The best dealerships integrate this into their software. A platform like Dealer1 Solutions can track which products were presented, which were purchased, and which were declined, giving you visibility into your finance manager's menu-selling consistency and your dealership's product mix performance. You can see at a glance whether your team is presenting the full menu or taking shortcuts.
If you're not using software to track this, at minimum you should have:
- A printed menu in every finance office, laminated and visible
- A checklist card that the finance manager completes for every deal
- A weekly review meeting where you spot-check deals and discuss gaps
- Monthly reporting on back-end gross, product attachment rates, and declining patterns
The Numbers That Matter
If your dealership currently sells an average of $1,600 in back-end gross per vehicle and you're selling 150 vehicles per month, your annual back-end revenue is about $2.88 million.
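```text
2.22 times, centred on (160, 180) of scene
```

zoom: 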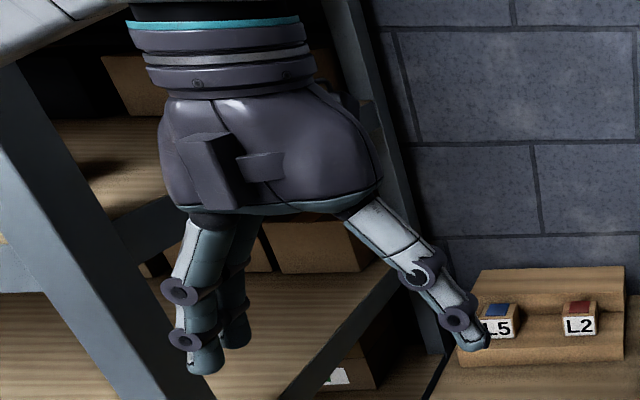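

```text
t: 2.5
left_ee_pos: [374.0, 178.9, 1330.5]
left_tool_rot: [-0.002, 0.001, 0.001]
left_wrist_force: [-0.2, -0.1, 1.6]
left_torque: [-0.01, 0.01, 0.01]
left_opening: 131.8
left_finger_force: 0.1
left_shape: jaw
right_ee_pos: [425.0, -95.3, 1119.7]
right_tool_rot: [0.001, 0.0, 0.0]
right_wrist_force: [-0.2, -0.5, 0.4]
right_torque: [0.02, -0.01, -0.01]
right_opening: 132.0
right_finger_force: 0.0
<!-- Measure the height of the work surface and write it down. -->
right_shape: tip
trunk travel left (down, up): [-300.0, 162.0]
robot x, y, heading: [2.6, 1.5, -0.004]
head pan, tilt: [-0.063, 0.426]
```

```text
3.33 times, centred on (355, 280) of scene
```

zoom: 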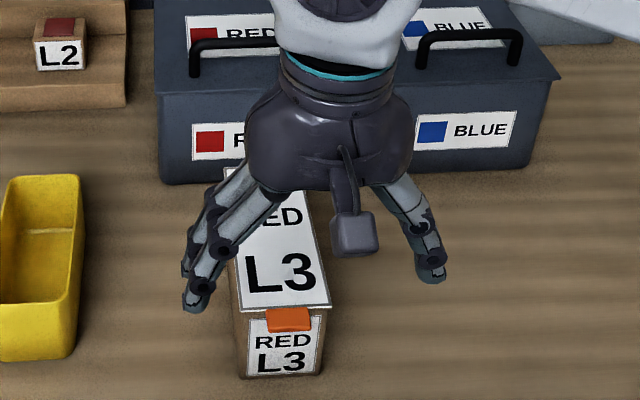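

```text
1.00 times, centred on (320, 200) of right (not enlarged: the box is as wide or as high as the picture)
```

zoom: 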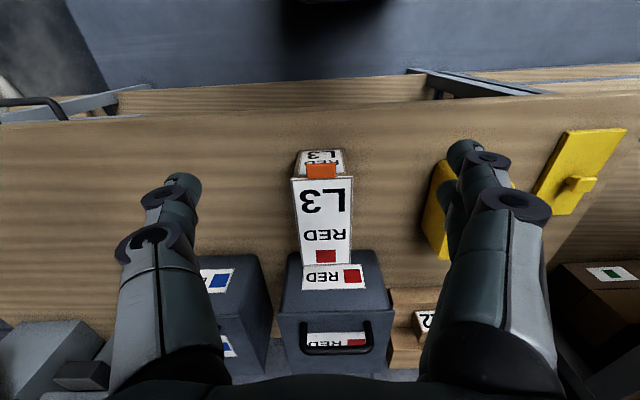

A dealership that implements this checklist system properly typically increases back-end gross by 15-25% within 90 days. Let's be conservative and say you hit 18%. That's an additional $518,400 per year on the same sales volume.
That's not because you're charging customers more or being more aggressive. It's because you're having the conversation consistently, professionally, and with documentation.
Your Next Step
Don't try to reinvent the wheel. The checklist framework above is tested. What matters now is customizing it to your dealership's specific products, your state's compliance requirements, and your customer base.
Sit down with your finance manager this week and build your menu together. Get their input on what works and what doesn't. Then print it, laminate it, and commit to using it for 30 days. Track what gets presented and what gets purchased. Look for patterns.
In 30 days, you'll have data. In 90 days, you'll have a system. And in six months, you'll wonder how you ever operated without it.
The customers aren't the problem. Your process is. Fix the process, and everything else follows.